WORK TO BE COMPLETED: Type the excerpt to read over again with no edits.

EXCERPT TO READ:
----

So, Ivy, as we’ve sort of mentioned, tequila and mezcal and the whole agave spirit category has changed a lot, at least in the American perception or like sort of the non-Mexican perception. It’s now the fastest-growing spirit in America. It’s supposed to overtake vodka this year as America’s bestselling spirit.

Ivy Mix
Oh, my God. (laughter) Yeah. I mean, that’s just so crazy. I mean, yeah. Continue, and I will give you my thoughts. (laughter)

Lilah Raptopoulos
Great. Cannot wait.

Ivy Mix
Well, it’s just not sustainable. For starters, this race to make as much tequila as possible to give to the people is cutting so many corners and people are doing so much stuff to try to eke out as much liquid from these plants that in the first place don’t want to give you too much liquid. They’re stubborn and they’re full of fibre, they’re spiky, like they don’t want you to get in there and the people are just like, “I will get what I want from you.” And the result is a really bad tequila. Like there’s so much, so many brands of tequila out there. Most of it is absolute garbage and that’s unfortunate. That’s too bad.

----

SUPPLIED MATERIAL:
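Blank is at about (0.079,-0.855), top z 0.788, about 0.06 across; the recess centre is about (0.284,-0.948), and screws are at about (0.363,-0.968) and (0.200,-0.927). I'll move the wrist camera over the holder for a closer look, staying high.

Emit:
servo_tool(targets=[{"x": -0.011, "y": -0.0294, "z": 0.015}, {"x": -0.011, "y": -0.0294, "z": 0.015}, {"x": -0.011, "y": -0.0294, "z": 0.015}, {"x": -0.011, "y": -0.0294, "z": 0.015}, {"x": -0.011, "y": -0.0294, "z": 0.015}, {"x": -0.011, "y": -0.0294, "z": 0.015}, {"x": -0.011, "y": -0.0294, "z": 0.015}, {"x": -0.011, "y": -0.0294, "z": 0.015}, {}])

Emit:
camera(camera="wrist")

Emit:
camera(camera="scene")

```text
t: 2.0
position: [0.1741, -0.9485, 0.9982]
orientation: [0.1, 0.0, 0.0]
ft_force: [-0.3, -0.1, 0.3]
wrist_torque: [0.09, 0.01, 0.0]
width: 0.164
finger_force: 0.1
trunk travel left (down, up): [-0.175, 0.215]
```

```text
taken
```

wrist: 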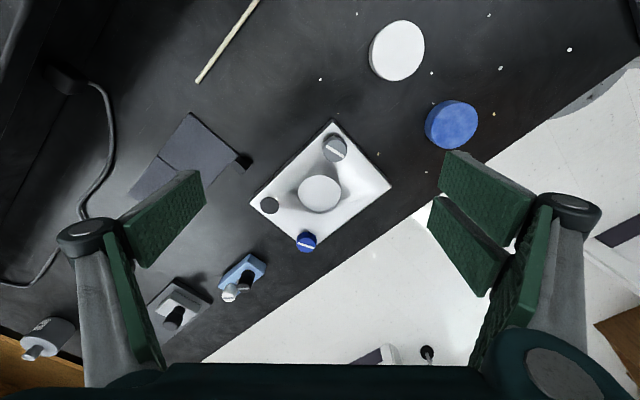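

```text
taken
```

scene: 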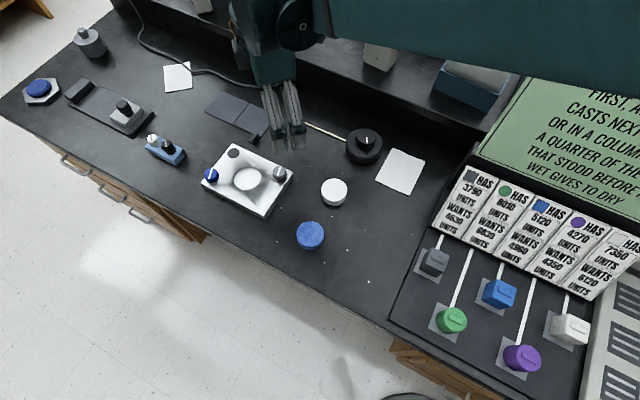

----

RIGHT ANSWER:
So, Ivy, as we’ve sort of mentioned, tequila and mezcal and the whole agave spirit category has changed a lot, at least in the American perception or like sort of the non-Mexican perception. It’s now the fastest-growing spirit in America. It’s supposed to overtake vodka this year as America’s bestselling spirit.

Ivy Mix
Oh, my God. (laughter) Yeah. I mean, that’s just so crazy. I mean, yeah. Continue, and I will give you my thoughts. (laughter)

Lilah Raptopoulos
Great. Cannot wait.

Ivy Mix
Well, it’s just not sustainable. For starters, this race to make as much tequila as possible to give to the people is cutting so many corners and people are doing so much stuff to try to eke out as much liquid from these plants that in the first place don’t want to give you too much liquid. They’re stubborn and they’re full of fibre, they’re spiky, like they don’t want you to get in there and the people are just like, “I will get what I want from you.” And the result is a really bad tequila. Like there’s so much, so many brands of tequila out there. Most of it is absolute garbage and that’s unfortunate. That’s too bad.